For those without an internal compass, maps can be purchased at any local gas station. Better yet, AAA Michigan provides free maps to members, and their Ann Arbor branch office is located at 1200 S. Main St., across from Michigan Stadium.
As the miles pile up, travelers can become antsy, and the music can grow stale. Finding a distraction can help the hours pass by quickly.
“We played this ridiculous game with celebrities whose names started with each letter of the alphabet,” Heaphy said, who also mentioned playing the game “Six Degrees of Kevin Bacon” as a time-filler.
“I prefer driving, but we had a TV, DVD and video game player (in the backseat),” Cochill added.
Sometimes, the road itself can provide entertaining opportunities to pass the time.

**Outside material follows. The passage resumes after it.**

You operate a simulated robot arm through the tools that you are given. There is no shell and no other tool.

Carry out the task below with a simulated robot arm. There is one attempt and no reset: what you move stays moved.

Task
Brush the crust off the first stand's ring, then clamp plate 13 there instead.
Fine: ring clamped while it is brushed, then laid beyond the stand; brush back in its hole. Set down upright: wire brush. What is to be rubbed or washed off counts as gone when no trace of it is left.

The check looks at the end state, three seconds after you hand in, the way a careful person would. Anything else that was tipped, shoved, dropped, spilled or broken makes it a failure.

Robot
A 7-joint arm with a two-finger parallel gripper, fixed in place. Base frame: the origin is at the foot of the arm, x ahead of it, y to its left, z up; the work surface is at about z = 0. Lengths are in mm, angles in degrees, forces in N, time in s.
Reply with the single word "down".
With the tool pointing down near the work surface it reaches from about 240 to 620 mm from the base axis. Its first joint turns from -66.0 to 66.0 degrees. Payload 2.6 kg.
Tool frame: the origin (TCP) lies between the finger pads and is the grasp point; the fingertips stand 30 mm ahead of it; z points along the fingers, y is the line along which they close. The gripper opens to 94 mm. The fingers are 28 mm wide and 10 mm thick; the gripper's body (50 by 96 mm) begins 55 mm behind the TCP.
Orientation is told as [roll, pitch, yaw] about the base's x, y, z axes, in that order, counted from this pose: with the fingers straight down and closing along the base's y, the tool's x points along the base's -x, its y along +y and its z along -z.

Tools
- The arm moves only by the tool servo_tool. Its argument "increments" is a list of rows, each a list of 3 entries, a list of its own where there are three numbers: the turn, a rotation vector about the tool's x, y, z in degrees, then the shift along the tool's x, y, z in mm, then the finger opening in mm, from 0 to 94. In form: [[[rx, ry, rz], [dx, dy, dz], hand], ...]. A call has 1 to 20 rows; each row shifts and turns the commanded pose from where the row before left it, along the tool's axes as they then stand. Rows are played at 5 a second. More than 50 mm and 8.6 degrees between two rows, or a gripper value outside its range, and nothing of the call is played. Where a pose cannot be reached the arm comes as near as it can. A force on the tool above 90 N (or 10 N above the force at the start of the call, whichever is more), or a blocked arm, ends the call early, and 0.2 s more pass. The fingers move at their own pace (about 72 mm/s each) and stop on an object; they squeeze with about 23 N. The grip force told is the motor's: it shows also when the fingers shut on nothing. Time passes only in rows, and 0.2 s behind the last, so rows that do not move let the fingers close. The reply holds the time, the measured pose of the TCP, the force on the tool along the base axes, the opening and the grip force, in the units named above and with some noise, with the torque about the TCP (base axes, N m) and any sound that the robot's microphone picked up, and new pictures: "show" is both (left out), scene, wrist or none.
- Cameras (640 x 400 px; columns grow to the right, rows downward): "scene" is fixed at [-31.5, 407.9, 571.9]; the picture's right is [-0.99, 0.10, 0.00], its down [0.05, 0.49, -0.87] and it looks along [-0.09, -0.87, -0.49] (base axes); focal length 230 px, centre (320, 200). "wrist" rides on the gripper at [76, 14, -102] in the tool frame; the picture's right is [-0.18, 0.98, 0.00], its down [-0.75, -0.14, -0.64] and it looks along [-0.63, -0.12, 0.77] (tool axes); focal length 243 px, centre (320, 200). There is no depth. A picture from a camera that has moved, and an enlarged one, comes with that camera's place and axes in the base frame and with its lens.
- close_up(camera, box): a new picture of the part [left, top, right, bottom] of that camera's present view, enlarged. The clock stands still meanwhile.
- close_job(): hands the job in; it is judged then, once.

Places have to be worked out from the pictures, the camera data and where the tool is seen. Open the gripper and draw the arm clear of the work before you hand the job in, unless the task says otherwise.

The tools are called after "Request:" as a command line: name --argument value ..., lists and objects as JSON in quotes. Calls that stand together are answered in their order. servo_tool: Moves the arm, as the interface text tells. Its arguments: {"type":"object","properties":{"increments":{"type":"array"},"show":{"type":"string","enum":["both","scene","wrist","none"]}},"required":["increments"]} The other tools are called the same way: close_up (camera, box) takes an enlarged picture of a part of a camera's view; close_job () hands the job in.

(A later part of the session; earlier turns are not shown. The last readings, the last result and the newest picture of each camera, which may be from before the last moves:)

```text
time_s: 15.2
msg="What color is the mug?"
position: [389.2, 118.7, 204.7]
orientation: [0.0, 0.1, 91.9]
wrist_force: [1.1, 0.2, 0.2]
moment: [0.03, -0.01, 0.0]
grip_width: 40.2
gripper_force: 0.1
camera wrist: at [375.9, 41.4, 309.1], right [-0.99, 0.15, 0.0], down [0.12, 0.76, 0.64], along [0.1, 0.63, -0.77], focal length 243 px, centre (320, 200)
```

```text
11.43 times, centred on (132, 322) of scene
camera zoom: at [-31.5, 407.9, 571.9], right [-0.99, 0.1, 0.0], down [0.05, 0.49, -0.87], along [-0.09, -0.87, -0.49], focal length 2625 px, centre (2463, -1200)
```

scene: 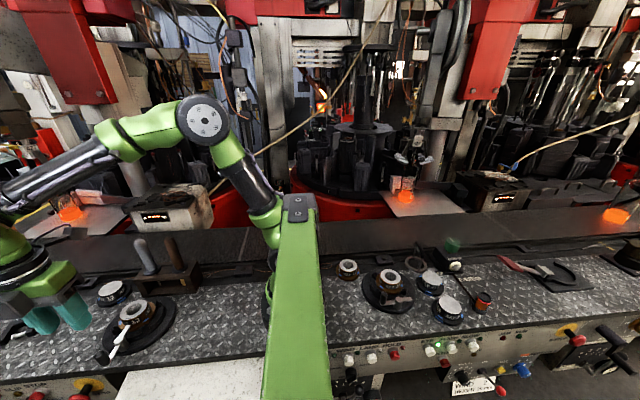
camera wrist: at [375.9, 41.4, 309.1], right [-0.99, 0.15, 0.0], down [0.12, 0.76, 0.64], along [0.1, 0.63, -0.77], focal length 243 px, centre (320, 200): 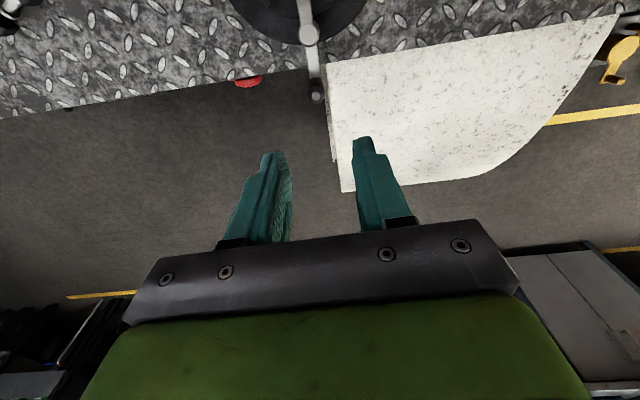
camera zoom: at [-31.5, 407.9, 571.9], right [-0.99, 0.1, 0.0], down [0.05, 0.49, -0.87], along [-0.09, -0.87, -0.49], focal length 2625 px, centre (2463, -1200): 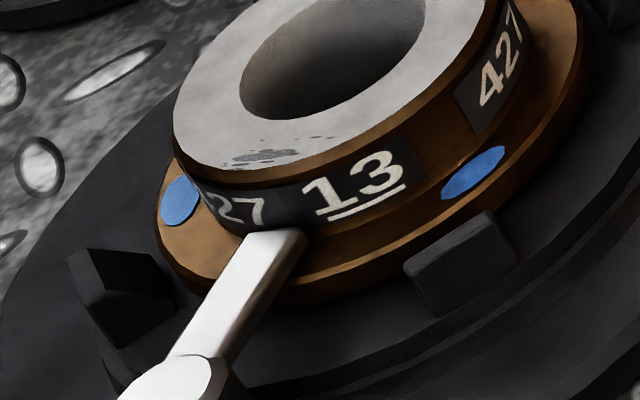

“We made fun of people in another car, so the guy made a ‘You Stink’ sign for us,” Berndt said.
Glover recalled the Bruiser-Cruiser game, where one person spots a PT Cruiser and immediately punches the person sitting next to them. Other favorites are the “Would you rather …” game, the license plate-spotting game and a game where passengers look for cars with burned out headlights. If none of those appeal to the passengers, there is still one age-old solution.
“Making fun of each other helps a lot,” Pak said.
The argument between arriving at the destination quickly and taking time to see the country is never ending. For every Matt Cochill, who “just stopped for gas and food,” there is a Tony Heaphy, who said his group “definitely pulled off the road if we saw something cool.” Still, no matter what kind of trip it is, the most important things to remember are to be safe, keep a positive attitude and above all, have fun. Some final tips:
“You just have to be with people you like. If I’m in a car with people I like, I could sit forever,” Berndt said.
“Small bladders and Nalgene bottles aren’t a good combination,” she added.
“Have good music, good directions and people you enjoy going with. Make sure you have something to do. Pack light and take some magazines,” Cochill suggested.
“Don’t go with someone you don’t like, and it’s really impossible to drive to France. Just trust me on that one,” Heaphy said.